This is why I have started to commit at the end of the work on the component I'm working on. This means I could do changes without the head-ache of correcting previous commit.
In my opinion, this can be a big mistake if you are working in a team. It's a particularly big mistake when one works part time on task A, part time on task B, part time on task C, etc. (my life), while the rest of the team is blazing away. You're likely to get conflicts galore on trying to merge your work into the overall project if you wait a few weeks or longer to ensure your code works perfectly. (Aside: Your code is never perfect.)
It's much better to commit locally extremely often and merge the larger work into your branch somewhat frequently. On a fast-moving project, I commit several times a day and merge once per day, minimum. Frequent merges mean that you can go talk to the person who wrote the code that broke your code and perhaps come to an agreement. Infrequent merges mean that those changes that broke your code are most likely locked in stone.
My first commit with regard to some task is typically pseudo code that compiles (the pseudo code is almost all comments) but that fails every test. When I leave project A to work on project B, I'll commit and merge. When I come back to project A, the first thing I do is to pull the development branch into my local repo and then merge that into my feature branch. As a result I rarely see conflicts.

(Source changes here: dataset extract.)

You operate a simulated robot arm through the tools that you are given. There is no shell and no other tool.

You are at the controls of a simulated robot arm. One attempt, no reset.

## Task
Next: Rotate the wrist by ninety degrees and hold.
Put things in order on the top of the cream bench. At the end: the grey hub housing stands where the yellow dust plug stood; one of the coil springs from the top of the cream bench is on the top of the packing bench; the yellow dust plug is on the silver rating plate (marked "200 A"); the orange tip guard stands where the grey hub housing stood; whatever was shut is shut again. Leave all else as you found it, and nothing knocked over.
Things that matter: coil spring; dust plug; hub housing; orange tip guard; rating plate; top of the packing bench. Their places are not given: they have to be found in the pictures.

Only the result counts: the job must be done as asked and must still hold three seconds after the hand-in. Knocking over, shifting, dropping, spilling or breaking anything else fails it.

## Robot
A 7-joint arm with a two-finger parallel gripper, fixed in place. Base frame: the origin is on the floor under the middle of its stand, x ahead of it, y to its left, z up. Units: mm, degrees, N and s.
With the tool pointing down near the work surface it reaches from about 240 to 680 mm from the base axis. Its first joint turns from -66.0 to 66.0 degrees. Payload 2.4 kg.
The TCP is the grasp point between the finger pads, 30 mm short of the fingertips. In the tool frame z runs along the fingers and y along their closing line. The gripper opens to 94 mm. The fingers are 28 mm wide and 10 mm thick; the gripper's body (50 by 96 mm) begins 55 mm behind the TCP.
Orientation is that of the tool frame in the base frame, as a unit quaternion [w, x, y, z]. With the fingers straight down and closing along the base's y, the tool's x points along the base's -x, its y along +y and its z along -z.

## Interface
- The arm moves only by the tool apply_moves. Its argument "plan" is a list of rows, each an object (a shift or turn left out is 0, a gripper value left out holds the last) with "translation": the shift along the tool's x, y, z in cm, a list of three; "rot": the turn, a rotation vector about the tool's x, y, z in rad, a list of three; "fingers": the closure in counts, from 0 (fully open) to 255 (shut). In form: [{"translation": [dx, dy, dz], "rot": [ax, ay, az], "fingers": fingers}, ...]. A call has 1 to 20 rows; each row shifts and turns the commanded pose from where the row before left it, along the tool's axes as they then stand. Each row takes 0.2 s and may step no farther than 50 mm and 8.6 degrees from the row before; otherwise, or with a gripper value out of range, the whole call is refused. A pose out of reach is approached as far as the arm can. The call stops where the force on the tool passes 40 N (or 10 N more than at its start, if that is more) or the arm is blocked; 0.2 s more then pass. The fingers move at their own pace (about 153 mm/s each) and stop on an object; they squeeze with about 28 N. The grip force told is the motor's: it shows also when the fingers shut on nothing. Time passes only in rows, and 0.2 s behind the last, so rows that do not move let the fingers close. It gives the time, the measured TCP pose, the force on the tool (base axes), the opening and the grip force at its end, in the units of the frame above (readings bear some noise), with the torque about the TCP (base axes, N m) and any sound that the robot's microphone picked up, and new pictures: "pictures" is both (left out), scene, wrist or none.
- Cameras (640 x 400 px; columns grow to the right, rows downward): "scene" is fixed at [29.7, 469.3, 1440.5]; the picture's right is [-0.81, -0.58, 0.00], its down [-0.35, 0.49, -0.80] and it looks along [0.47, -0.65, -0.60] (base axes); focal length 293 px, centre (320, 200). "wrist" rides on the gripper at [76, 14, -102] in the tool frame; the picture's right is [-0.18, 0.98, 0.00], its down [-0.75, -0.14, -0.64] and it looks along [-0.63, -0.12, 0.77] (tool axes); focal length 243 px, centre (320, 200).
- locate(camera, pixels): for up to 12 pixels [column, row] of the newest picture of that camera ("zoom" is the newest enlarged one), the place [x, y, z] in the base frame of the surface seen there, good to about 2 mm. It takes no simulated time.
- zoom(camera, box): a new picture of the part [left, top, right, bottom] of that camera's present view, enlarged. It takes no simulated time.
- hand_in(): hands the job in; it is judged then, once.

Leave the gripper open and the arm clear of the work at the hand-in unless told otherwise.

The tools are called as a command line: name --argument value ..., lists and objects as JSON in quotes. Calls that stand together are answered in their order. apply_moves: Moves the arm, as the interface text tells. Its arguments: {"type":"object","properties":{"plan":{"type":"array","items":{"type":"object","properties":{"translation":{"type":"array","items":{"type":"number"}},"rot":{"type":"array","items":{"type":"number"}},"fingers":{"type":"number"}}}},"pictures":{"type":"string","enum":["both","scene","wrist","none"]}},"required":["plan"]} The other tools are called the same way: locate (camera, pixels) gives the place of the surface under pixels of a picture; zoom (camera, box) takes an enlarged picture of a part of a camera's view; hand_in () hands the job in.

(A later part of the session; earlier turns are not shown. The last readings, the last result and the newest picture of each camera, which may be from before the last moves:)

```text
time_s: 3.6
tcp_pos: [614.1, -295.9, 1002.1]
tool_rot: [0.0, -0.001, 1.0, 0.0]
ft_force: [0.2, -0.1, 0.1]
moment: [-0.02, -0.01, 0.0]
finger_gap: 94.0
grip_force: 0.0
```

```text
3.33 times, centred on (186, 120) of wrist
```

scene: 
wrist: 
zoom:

A lot of code means a lot of bugs.
That's not necessarily true. What is true is that a lot of untested, unreviewed, and sloppily written code means a lot of bugs. That might be okay if what you're writing is code where errors don't have much of a cost (but that also means it doesn't have much value). If you're writing software where errors can cost millions of dollars or even worse can kill, you simply do not want to do that. There are techniques, some old, some very new, that let one write code that is mostly error-free.